Fox News' Judge Napolitano: Mueller report shows Trump obstructed justice

Fox News legal analyst Judge Andrew Napolitano is not going easy on President Trump.

In a scathing op-ed and accompanying video published Thursday, Napolitano said that special counsel Robert Mueller’s report on Russian attempts to influence the 2016 presidential election and Trump’s efforts to cover it up showed a clear pattern of criminal behavior.

Fox News analyst Andrew Napolitano. (Photo: Richard Drew/AP)
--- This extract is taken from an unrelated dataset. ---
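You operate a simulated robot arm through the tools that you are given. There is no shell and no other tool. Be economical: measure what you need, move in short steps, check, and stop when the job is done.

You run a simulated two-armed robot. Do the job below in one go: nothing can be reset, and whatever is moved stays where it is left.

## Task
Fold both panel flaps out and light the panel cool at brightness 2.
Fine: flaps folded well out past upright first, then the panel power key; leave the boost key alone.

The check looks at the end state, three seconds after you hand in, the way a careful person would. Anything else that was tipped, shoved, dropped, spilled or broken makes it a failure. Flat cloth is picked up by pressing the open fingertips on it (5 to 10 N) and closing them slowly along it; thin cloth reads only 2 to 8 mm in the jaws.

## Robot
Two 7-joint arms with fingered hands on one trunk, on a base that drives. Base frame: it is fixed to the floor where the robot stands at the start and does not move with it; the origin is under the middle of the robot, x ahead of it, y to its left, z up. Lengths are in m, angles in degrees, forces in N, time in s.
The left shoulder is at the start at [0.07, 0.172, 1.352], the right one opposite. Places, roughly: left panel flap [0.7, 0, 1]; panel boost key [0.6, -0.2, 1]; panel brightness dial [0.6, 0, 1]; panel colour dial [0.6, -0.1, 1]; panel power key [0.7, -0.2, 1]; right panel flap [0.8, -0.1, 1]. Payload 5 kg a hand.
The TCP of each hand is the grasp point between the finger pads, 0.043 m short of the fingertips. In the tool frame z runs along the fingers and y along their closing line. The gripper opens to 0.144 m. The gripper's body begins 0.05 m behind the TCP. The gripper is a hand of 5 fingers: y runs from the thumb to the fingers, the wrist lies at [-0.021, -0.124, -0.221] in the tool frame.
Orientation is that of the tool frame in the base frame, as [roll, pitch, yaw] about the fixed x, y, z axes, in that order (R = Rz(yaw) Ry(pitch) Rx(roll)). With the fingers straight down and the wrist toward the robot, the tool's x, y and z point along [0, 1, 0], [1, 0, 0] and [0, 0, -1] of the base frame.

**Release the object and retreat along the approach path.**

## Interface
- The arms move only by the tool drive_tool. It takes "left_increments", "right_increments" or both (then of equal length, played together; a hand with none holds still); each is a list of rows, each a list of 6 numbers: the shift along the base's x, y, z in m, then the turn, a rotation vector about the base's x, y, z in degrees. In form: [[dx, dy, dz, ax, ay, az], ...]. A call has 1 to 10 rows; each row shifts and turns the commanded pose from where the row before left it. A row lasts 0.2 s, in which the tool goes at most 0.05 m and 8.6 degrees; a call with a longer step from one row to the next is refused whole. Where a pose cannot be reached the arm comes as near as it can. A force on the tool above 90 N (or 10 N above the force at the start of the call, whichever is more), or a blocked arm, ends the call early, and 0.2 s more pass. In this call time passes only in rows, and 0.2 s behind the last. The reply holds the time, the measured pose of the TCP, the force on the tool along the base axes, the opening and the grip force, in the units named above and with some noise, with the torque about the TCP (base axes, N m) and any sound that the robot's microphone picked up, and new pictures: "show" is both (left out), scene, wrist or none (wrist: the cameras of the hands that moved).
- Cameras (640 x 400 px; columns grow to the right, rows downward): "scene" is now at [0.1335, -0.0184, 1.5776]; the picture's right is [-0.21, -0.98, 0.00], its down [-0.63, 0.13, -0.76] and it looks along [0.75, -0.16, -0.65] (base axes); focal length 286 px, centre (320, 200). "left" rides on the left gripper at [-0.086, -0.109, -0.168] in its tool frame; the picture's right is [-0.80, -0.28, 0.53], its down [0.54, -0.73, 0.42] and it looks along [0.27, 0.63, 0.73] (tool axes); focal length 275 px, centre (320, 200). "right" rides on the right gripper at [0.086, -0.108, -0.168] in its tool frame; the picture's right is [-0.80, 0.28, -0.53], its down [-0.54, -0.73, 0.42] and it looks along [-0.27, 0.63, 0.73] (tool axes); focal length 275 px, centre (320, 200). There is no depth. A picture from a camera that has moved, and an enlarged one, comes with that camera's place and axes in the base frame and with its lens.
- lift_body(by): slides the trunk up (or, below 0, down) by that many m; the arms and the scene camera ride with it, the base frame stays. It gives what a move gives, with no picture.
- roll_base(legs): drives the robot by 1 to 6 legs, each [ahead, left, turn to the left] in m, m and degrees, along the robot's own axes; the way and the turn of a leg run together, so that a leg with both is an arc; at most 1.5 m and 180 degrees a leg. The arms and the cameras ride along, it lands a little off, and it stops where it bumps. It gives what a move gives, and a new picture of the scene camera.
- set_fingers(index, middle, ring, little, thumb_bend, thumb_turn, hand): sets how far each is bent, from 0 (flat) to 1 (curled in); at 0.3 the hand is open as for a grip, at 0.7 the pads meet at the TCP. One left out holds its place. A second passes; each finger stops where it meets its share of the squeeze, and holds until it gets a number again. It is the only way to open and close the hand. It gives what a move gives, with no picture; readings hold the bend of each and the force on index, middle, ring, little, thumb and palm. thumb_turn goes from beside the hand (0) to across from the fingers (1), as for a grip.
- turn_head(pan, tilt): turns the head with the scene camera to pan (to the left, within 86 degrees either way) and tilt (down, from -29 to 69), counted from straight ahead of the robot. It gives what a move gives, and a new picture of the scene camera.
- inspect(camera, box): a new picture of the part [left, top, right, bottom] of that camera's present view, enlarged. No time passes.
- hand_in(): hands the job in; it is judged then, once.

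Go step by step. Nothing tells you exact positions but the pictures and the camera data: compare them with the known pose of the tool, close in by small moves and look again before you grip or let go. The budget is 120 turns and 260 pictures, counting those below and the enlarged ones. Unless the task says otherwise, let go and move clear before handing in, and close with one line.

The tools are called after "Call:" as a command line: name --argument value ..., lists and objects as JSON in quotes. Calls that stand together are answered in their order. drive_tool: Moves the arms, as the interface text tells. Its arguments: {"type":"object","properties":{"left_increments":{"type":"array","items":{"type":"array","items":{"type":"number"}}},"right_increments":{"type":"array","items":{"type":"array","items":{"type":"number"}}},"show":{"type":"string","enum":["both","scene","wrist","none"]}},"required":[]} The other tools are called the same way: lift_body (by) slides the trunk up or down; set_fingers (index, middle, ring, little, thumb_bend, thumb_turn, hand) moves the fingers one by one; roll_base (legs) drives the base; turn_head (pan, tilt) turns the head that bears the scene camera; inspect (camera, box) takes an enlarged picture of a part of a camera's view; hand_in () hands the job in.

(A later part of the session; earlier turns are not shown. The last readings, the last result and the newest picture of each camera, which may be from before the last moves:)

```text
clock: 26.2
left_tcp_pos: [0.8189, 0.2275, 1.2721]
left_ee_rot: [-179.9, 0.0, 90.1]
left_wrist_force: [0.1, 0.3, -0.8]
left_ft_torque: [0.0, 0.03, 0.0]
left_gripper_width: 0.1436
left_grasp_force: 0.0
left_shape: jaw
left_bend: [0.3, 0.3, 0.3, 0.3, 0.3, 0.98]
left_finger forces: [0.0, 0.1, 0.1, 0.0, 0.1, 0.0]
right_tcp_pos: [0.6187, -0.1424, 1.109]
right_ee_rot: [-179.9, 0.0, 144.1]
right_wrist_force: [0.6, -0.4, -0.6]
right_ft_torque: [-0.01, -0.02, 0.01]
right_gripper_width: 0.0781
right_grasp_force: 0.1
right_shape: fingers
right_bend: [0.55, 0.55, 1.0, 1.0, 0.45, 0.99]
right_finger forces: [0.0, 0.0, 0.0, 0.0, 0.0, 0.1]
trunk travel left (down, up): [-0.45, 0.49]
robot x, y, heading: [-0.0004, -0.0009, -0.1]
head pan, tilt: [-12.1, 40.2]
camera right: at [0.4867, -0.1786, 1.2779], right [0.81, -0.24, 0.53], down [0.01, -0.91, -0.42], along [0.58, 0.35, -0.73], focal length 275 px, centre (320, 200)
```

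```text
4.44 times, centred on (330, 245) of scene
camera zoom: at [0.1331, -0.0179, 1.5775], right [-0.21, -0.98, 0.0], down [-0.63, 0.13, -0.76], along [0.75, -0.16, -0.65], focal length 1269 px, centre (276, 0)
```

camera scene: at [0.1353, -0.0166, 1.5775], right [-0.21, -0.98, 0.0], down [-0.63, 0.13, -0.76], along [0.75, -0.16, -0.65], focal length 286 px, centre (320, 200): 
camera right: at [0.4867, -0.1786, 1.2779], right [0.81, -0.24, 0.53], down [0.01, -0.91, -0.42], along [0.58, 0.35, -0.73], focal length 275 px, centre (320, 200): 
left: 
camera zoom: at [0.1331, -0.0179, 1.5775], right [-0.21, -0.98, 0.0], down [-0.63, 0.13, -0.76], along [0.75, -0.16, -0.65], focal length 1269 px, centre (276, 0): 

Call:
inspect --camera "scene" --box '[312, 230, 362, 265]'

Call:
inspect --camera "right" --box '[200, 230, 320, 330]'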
“When the president asks his former adviser and my former colleague K.T. McFarland to write an untruthful letter to the file knowing the government would subpoena it, that’s obstruction of justice,” Napolitano said in his video. “When the president asks Cory Lewandowski, his former campaign manager, to get Mueller fired, that’s obstruction of justice. When the president asks his then White House counsel to get Mueller fired and then lie about it, that’s obstruction of justice. When he asked Don McGahn to go back to the special counsel and then change his testimony, that’s obstruction of justice. When he dangled the pardon in front of Michael Cohen in order to keep Cohen from testifying against him, that’s obstruction of justice. Why not charge him?”

The House Judiciary Committee on Monday subpoenaed McGahn to testify on what he told Mueller about Trump’s orders to fire the special counsel. While Mueller made no determination on whether to recommend criminal charges against the president for obstruction of justice, Attorney General William Barr decided not to do so.

The White House has indicated that it will fight the subpoena that would compel McGahn to appear before the committee, and Trump tweeted Thursday that he would have been with in his legal rights to fire Mueller.

Napolitano, who once told friends that Trump had considered nominating him for the U.S. Supreme Court, took a very different view of the actions of the president described in the Mueller report.

“The president’s job is to enforce federal law,” Napolitano wrote. “If he had ordered its violation to save innocent life or preserve human freedom, he would have a moral defense. But ordering obstruction to save himself from the consequences of his own behavior is unlawful, defenseless and condemnable.”